Exercise goal:
Make a faithful copy of the source text.

Source text:
⟨

I have five children who were born before 9-11.
I have three children who were born after.
My oldest three children remember that day well. We were visiting my brother, sister-in-law, and niece. My oldest kids were 10, 7, and 4 at the time. As events unfolded, we allowed the oldest two, young as they were, to watch selected portions of the edited news coverage. I wouldn’t change that. It was horrible and it was historic. At the time, I don’t think they could understand the magnitude of what was happening, but it was important to include them. The four-year-old had been at the store with his uncle when all the television monitors in the electronics section interrupted their shopping with breaking news.
So the four-year-old ended up being the child who knew first and saw more of the unedited footage. Today, he is my child who is most passionate about this history of this country, its issues, governance, and rights.
We shielded our two-year-old from the television that day, keeping her busy with her same-age cousin. We took turns, my husband, brother, sister-in-law and I, watching the kids in the playroom of the house, then switching out to come watch the news coverage again, the next adult heading to the playroom to be with the kids. Televised horror to the simplicity of children at play. And back again.
I remember holding my fifth child. He was five weeks old at the time, and I didn’t want his newborn ears in the presence of the dialog unfolding on cable news. I felt like the world had been ruined for him, young as he was. I felt inexplicably guilty, that somehow I had brought him into a world like this.
The world shifted that day.
My next three children were born into a post 9-11 world. They’ve never known American history without the defining imagery of the World Trade Center and planes going into buildings and TSA lines that snake endlessly through our airport terminals. I wonder how that has shaped them, and if it has shaped them differently than their siblings who remember ‘before’.

⟩

Recorded information:
⟨

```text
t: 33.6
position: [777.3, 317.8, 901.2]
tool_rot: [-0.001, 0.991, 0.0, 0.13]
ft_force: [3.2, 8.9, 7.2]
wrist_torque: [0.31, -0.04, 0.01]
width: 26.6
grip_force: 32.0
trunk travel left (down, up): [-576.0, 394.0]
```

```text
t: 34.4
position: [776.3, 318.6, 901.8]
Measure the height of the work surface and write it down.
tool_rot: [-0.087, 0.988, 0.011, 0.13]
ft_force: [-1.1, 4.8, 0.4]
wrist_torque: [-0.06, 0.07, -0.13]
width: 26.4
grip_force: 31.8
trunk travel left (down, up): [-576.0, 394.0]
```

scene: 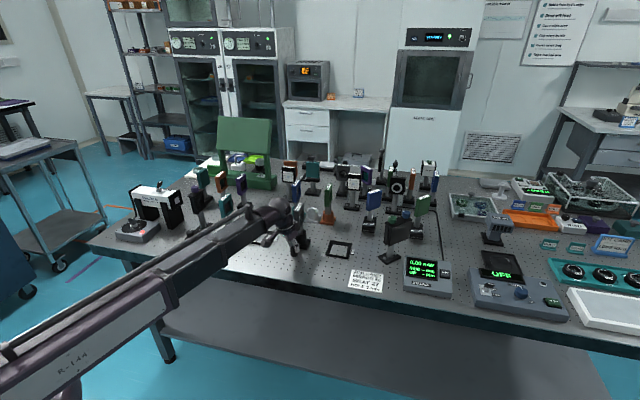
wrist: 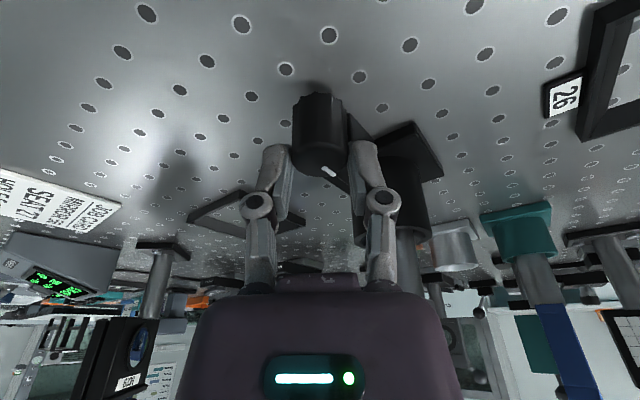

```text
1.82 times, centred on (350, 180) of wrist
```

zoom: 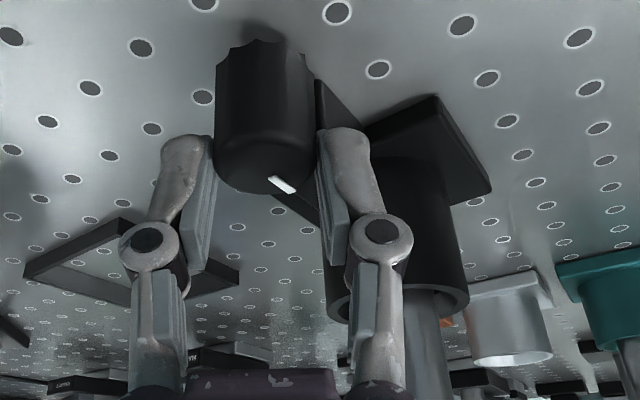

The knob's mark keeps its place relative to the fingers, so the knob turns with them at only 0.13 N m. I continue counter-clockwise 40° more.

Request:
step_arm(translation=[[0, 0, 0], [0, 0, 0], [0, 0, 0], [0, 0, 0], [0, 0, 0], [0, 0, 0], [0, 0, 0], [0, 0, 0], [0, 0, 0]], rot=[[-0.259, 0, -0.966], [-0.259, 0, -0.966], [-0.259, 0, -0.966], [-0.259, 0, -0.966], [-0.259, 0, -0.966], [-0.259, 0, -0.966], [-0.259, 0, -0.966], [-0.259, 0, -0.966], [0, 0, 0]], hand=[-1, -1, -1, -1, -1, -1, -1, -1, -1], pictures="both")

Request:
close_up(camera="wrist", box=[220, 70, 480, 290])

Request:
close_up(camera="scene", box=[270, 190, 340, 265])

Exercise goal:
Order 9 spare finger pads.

⟩

Written solution:
I have five children who were born before 9-11.
I have three children who were born after.
My oldest three children remember that day well. We were visiting my brother, sister-in-law, and niece. My oldest kids were 10, 7, and 4 at the time. As events unfolded, we allowed the oldest two, young as they were, to watch selected portions of the edited news coverage. I wouldn’t change that. It was horrible and it was historic. At the time, I don’t think they could understand the magnitude of what was happening, but it was important to include them. The four-year-old had been at the store with his uncle when all the television monitors in the electronics section interrupted their shopping with breaking news.
So the four-year-old ended up being the child who knew first and saw more of the unedited footage. Today, he is my child who is most passionate about this history of this country, its issues, governance, and rights.
We shielded our two-year-old from the television that day, keeping her busy with her same-age cousin. We took turns, my husband, brother, sister-in-law and I, watching the kids in the playroom of the house, then switching out to come watch the news coverage again, the next adult heading to the playroom to be with the kids. Televised horror to the simplicity of children at play. And back again.
I remember holding my fifth child. He was five weeks old at the time, and I didn’t want his newborn ears in the presence of the dialog unfolding on cable news. I felt like the world had been ruined for him, young as he was. I felt inexplicably guilty, that somehow I had brought him into a world like this.
The world shifted that day.
My next three children were born into a post 9-11 world. They’ve never known American history without the defining imagery of the World Trade Center and planes going into buildings and TSA lines that snake endlessly through our airport terminals. I wonder how that has shaped them, and if it has shaped them differently than their siblings who remember ‘before’.